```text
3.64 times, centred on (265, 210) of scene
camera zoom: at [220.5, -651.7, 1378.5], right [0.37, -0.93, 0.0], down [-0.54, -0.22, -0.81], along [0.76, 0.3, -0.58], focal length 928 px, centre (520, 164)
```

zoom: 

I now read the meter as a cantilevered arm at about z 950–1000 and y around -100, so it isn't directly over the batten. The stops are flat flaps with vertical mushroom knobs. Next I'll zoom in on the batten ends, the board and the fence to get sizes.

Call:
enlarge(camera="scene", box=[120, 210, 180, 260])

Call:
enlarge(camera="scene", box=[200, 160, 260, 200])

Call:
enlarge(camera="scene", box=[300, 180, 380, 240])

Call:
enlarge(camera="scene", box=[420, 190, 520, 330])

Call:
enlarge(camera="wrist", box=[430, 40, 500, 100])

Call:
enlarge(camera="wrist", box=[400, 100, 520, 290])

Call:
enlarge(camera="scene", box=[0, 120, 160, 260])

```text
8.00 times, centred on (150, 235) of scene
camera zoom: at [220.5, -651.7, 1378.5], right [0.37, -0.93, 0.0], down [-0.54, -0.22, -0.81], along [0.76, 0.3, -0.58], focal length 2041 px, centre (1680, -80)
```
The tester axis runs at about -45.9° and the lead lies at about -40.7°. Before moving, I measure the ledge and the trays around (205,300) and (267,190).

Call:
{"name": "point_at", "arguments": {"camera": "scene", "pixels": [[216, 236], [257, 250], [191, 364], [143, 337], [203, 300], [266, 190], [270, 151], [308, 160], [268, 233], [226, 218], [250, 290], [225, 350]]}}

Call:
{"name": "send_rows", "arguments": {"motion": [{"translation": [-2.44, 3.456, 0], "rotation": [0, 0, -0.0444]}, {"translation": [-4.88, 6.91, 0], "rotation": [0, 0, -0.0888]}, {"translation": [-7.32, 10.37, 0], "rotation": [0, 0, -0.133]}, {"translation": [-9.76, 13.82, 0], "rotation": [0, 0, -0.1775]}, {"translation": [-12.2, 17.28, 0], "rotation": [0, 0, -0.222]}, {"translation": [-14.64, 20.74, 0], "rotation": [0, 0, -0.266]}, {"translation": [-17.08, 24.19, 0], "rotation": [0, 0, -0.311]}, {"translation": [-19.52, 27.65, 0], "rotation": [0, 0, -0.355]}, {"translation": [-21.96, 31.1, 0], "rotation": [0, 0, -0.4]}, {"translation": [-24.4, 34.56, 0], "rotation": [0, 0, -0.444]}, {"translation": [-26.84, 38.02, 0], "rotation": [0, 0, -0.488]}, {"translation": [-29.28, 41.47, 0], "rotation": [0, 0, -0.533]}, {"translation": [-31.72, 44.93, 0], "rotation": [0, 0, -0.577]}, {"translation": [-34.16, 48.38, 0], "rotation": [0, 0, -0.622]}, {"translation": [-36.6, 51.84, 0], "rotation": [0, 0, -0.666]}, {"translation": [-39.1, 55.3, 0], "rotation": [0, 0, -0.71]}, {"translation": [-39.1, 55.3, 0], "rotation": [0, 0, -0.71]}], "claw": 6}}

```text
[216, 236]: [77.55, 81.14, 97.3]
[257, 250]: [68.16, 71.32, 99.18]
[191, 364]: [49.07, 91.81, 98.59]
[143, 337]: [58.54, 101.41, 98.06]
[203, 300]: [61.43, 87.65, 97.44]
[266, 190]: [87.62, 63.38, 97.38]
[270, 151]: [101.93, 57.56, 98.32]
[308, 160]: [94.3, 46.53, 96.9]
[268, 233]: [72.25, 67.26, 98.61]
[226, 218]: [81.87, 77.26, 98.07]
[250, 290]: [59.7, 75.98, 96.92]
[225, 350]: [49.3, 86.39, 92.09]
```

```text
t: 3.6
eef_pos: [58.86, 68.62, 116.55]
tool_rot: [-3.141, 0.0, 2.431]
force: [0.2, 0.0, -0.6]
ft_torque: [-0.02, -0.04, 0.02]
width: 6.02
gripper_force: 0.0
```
● ● ●
**Goal:** Every line of the material must be returned exactly as it appears.

**Final result:**
```text
3.64 times, centred on (265, 210) of scene
camera zoom: at [220.5, -651.7, 1378.5], right [0.37, -0.93, 0.0], down [-0.54, -0.22, -0.81], along [0.76, 0.3, -0.58], focal length 928 px, centre (520, 164)
```

zoom: 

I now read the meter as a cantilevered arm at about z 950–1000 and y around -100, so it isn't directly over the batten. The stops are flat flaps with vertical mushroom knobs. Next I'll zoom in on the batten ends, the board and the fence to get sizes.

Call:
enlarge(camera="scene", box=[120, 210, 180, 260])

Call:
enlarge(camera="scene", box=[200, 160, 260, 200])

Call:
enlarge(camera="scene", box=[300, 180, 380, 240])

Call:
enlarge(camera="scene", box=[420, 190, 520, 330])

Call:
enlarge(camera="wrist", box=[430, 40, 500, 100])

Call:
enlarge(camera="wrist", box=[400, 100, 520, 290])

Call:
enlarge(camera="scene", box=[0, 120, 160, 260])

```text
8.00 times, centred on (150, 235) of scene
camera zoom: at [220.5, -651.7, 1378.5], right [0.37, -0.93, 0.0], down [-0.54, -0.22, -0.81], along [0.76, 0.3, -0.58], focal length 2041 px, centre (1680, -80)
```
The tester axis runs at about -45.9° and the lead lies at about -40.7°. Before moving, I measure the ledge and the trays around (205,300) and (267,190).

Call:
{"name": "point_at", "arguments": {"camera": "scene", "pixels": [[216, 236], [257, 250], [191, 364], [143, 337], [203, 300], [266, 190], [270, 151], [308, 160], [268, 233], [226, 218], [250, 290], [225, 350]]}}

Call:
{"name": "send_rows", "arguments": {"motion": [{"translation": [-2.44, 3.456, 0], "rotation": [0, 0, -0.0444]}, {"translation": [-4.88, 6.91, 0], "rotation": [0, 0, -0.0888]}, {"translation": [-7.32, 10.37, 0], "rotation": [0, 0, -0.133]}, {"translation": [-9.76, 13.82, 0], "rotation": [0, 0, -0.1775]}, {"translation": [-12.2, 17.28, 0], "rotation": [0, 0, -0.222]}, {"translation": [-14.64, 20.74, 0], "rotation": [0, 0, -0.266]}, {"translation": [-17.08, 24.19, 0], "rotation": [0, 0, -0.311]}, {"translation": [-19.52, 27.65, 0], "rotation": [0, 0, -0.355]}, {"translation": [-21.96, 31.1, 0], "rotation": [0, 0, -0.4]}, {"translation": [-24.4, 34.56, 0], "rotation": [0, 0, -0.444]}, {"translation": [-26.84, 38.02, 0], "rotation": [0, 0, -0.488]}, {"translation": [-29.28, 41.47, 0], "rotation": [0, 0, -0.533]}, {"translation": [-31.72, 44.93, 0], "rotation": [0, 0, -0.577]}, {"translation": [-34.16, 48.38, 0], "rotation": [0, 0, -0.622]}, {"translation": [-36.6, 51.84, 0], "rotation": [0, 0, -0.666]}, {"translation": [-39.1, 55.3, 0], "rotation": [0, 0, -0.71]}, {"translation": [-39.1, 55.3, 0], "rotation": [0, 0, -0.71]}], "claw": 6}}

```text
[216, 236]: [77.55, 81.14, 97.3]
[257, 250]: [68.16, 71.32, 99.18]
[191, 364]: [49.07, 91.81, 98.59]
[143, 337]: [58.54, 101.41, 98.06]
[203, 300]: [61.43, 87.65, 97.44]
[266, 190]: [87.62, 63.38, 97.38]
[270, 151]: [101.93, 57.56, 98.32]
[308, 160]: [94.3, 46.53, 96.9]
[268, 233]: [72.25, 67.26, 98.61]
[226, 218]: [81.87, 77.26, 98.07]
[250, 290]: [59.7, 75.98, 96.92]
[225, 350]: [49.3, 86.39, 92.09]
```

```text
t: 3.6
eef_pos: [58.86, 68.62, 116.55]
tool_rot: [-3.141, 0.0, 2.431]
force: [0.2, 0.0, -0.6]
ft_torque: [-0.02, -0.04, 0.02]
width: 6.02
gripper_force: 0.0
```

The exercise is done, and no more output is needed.